What really caught the eye of shareholders was not only the fact that revenues were finally coming in, but that the quarterly loss had been cut to $840K from $1.27 million YOY, as Integral's EPS rose to -.01 from -.02 with expenses being cut by 22%. Even more impressive is the fact that debt has been reduced to $1 million from $2.8 million since Bathauer took over as CEO and there's no way on earth you would see this type of behavior from an OTC CEO unless they expected a drastic change to the future financial condition of the company.
During last week's Q1 conference call, Bathauer fielded a question from a long time investor that wanted to know how debt was being paid down so drastically when revenues had just started to flow. In other words, where was the money coming from to reduce the debt ? Bathauer noted that most of the people signed into the conference call were indeed long time shareholders, many of them very significant holders that were from time to time exercising warrants in exchange for common stock, yet firmly holding on to that stock that's also restricted. He also reminded listeners that insiders have participated heavily in private placements, as they are extremely confident as to what's in store for the company. He was also very adamant in reiterating that the fully diluted share count will not change and obviously thanks in part to the luxury of exercising warrants while putting the stock in strong hands that have been around for years. This is evidenced by the increase in the stock price.
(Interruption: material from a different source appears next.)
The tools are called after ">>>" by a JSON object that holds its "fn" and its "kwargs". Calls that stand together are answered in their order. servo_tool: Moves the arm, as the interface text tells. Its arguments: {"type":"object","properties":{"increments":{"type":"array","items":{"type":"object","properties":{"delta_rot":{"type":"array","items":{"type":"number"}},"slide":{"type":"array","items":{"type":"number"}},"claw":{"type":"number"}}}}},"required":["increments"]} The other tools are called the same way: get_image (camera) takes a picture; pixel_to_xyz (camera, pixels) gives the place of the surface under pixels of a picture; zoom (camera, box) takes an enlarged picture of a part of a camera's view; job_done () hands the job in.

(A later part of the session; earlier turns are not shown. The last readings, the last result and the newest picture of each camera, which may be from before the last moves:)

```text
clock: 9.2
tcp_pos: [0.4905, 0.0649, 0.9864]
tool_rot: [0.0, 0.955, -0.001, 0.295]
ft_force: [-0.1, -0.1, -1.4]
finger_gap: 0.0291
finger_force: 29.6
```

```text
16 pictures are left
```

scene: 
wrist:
Investors that have held the stock for years are waiting for the big payday and if Bathauer can continue to deliver on what he says, there will certainly be cause for celebration. He noted on an October 1st conference call that one Electriplast application alone can produce $127 million in annual revenue by year five and that the company is working to provide solutions that will bring in tens of millions of dollars annually, aside from this application.
While this remains to be seen, the projected 30% margins would result in a stock that investors would see scrolling across the CNBC ticker and everyone I know associated with this company truly believes this will be the outcome. Based upon what the CEO has accomplished to date that backs up everything he's ever said or projected, I continue to find the story very compelling. In forming partnerships with several multi-billion dollar, multi-national companies in slightly over a one year period, companies like BASF (OTCQX:BASFY), Hanwha, East Penn & Delphi (NYSE:DLPH), all it will take for ITKG to be a homerun is if just one of these companies decides to use Electriplast as a solution for making an existing product more efficient. Integral Technologies claims they have started providing these efficient, conductive plastic solutions and it's now a matter of when the solutions will be implemented, not if.
Disclosure: The author is long ITKG.
The author wrote this article themselves, and it expresses their own opinions. The author is not receiving compensation for it (other than from Seeking Alpha). The author has no business relationship with any company whose stock is mentioned in this article.